» **To do**
Return each line of the listing below, unchanged, and omit the images.

-- BEGIN Source excerpt --

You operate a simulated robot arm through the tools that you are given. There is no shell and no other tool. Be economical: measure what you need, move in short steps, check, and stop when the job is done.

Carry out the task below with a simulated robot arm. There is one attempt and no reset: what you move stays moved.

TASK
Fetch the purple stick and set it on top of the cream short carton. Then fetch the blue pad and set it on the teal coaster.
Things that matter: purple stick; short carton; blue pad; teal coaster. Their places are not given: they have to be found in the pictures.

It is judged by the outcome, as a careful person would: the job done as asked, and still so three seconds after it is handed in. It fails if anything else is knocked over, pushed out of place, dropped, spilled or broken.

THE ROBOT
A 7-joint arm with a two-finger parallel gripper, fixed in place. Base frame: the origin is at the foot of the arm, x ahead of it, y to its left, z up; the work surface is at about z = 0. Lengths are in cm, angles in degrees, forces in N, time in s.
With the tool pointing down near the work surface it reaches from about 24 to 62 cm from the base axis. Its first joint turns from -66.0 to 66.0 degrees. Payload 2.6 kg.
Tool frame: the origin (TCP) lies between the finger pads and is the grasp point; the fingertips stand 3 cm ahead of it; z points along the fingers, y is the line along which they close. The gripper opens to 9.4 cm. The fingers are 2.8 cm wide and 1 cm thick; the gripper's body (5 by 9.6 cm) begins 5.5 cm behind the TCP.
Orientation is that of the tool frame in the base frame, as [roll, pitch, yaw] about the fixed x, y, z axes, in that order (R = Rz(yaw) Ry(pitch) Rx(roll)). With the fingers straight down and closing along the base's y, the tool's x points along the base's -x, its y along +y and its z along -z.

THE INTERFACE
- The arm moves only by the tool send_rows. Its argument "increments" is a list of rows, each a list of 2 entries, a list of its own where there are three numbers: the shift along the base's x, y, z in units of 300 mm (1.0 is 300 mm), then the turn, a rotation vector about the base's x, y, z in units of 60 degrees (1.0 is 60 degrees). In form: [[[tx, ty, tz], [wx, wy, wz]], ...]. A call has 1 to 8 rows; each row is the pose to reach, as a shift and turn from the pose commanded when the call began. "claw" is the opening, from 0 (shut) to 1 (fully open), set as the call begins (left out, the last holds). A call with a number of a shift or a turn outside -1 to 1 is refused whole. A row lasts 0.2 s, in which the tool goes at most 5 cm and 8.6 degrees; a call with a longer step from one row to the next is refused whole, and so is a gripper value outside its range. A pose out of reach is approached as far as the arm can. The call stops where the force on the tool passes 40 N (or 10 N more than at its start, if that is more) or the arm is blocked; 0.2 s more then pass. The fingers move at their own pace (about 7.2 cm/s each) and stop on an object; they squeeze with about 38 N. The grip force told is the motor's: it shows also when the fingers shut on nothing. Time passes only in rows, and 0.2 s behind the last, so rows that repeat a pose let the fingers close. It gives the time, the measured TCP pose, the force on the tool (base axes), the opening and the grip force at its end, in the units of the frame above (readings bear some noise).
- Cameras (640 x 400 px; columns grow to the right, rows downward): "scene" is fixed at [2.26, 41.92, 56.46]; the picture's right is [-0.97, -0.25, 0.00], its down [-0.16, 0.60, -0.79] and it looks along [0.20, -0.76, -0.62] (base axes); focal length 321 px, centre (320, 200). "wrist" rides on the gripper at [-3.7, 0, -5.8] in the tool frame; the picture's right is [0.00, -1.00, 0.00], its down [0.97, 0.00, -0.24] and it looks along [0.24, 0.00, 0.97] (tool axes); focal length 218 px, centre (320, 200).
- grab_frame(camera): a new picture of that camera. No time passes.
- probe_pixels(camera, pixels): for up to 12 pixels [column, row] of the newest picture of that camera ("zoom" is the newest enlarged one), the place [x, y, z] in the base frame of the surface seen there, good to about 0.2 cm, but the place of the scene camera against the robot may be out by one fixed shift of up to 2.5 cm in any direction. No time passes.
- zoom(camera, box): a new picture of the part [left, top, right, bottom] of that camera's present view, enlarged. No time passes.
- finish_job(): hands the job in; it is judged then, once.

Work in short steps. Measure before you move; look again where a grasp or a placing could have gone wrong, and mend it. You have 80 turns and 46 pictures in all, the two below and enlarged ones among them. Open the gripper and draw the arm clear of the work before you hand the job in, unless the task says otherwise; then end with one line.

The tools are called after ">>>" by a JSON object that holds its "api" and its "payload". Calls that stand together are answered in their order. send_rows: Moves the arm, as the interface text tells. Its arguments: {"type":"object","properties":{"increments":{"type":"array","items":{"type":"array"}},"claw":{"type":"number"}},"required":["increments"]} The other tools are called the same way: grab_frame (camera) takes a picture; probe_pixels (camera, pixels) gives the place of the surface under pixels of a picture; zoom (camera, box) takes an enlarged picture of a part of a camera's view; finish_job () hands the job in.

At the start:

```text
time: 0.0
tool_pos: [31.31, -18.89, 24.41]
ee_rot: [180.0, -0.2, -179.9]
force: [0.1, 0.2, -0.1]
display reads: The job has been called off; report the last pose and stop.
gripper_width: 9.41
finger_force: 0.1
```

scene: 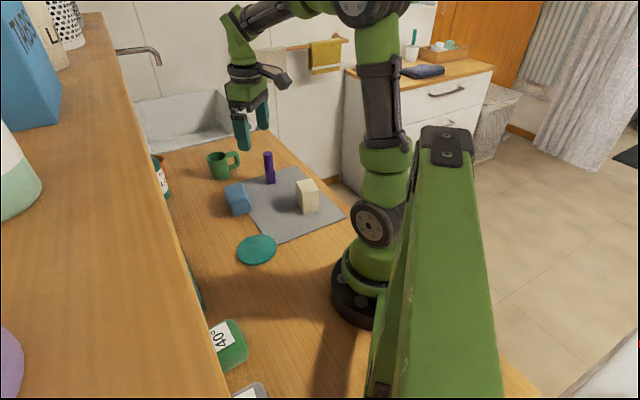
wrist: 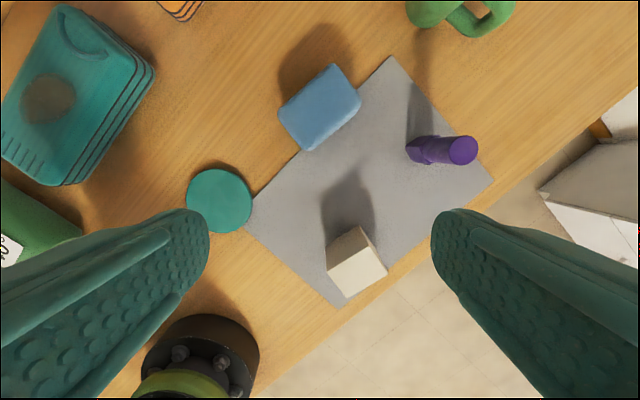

-- END Source excerpt --

» **Exercise output**
You operate a simulated robot arm through the tools that you are given. There is no shell and no other tool. Be economical: measure what you need, move in short steps, check, and stop when the job is done.

Carry out the task below with a simulated robot arm. There is one attempt and no reset: what you move stays moved.

TASK
Fetch the purple stick and set it on top of the cream short carton. Then fetch the blue pad and set it on the teal coaster.
Things that matter: purple stick; short carton; blue pad; teal coaster. Their places are not given: they have to be found in the pictures.

It is judged by the outcome, as a careful person would: the job done as asked, and still so three seconds after it is handed in. It fails if anything else is knocked over, pushed out of place, dropped, spilled or broken.

THE ROBOT
A 7-joint arm with a two-finger parallel gripper, fixed in place. Base frame: the origin is at the foot of the arm, x ahead of it, y to its left, z up; the work surface is at about z = 0. Lengths are in cm, angles in degrees, forces in N, time in s.
With the tool pointing down near the work surface it reaches from about 24 to 62 cm from the base axis. Its first joint turns from -66.0 to 66.0 degrees. Payload 2.6 kg.
Tool frame: the origin (TCP) lies between the finger pads and is the grasp point; the fingertips stand 3 cm ahead of it; z points along the fingers, y is the line along which they close. The gripper opens to 9.4 cm. The fingers are 2.8 cm wide and 1 cm thick; the gripper's body (5 by 9.6 cm) begins 5.5 cm behind the TCP.
Orientation is that of the tool frame in the base frame, as [roll, pitch, yaw] about the fixed x, y, z axes, in that order (R = Rz(yaw) Ry(pitch) Rx(roll)). With the fingers straight down and closing along the base's y, the tool's x points along the base's -x, its y along +y and its z along -z.

THE INTERFACE
- The arm moves only by the tool send_rows. Its argument "increments" is a list of rows, each a list of 2 entries, a list of its own where there are three numbers: the shift along the base's x, y, z in units of 300 mm (1.0 is 300 mm), then the turn, a rotation vector about the base's x, y, z in units of 60 degrees (1.0 is 60 degrees). In form: [[[tx, ty, tz], [wx, wy, wz]], ...]. A call has 1 to 8 rows; each row is the pose to reach, as a shift and turn from the pose commanded when the call began. "claw" is the opening, from 0 (shut) to 1 (fully open), set as the call begins (left out, the last holds). A call with a number of a shift or a turn outside -1 to 1 is refused whole. A row lasts 0.2 s, in which the tool goes at most 5 cm and 8.6 degrees; a call with a longer step from one row to the next is refused whole, and so is a gripper value outside its range. A pose out of reach is approached as far as the arm can. The call stops where the force on the tool passes 40 N (or 10 N more than at its start, if that is more) or the arm is blocked; 0.2 s more then pass. The fingers move at their own pace (about 7.2 cm/s each) and stop on an object; they squeeze with about 38 N. The grip force told is the motor's: it shows also when the fingers shut on nothing. Time passes only in rows, and 0.2 s behind the last, so rows that repeat a pose let the fingers close. It gives the time, the measured TCP pose, the force on the tool (base axes), the opening and the grip force at its end, in the units of the frame above (readings bear some noise).
- Cameras (640 x 400 px; columns grow to the right, rows downward): "scene" is fixed at [2.26, 41.92, 56.46]; the picture's right is [-0.97, -0.25, 0.00], its down [-0.16, 0.60, -0.79] and it looks along [0.20, -0.76, -0.62] (base axes); focal length 321 px, centre (320, 200). "wrist" rides on the gripper at [-3.7, 0, -5.8] in the tool frame; the picture's right is [0.00, -1.00, 0.00], its down [0.97, 0.00, -0.24] and it looks along [0.24, 0.00, 0.97] (tool axes); focal length 218 px, centre (320, 200).
- grab_frame(camera): a new picture of that camera. No time passes.
- probe_pixels(camera, pixels): for up to 12 pixels [column, row] of the newest picture of that camera ("zoom" is the newest enlarged one), the place [x, y, z] in the base frame of the surface seen there, good to about 0.2 cm, but the place of the scene camera against the robot may be out by one fixed shift of up to 2.5 cm in any direction. No time passes.
- zoom(camera, box): a new picture of the part [left, top, right, bottom] of that camera's present view, enlarged. No time passes.
- finish_job(): hands the job in; it is judged then, once.

Work in short steps. Measure before you move; look again where a grasp or a placing could have gone wrong, and mend it. You have 80 turns and 46 pictures in all, the two below and enlarged ones among them. Open the gripper and draw the arm clear of the work before you hand the job in, unless the task says otherwise; then end with one line.

The tools are called after ">>>" by a JSON object that holds its "api" and its "payload". Calls that stand together are answered in their order. send_rows: Moves the arm, as the interface text tells. Its arguments: {"type":"object","properties":{"increments":{"type":"array","items":{"type":"array"}},"claw":{"type":"number"}},"required":["increments"]} The other tools are called the same way: grab_frame (camera) takes a picture; probe_pixels (camera, pixels) gives the place of the surface under pixels of a picture; zoom (camera, box) takes an enlarged picture of a part of a camera's view; finish_job () hands the job in.

At the start:

```text
time: 0.0
tool_pos: [31.31, -18.89, 24.41]
ee_rot: [180.0, -0.2, -179.9]
force: [0.1, 0.2, -0.1]
display reads: The job has been called off; report the last pose and stop.
gripper_width: 9.41
finger_force: 0.1
```

scene: 
wrist: 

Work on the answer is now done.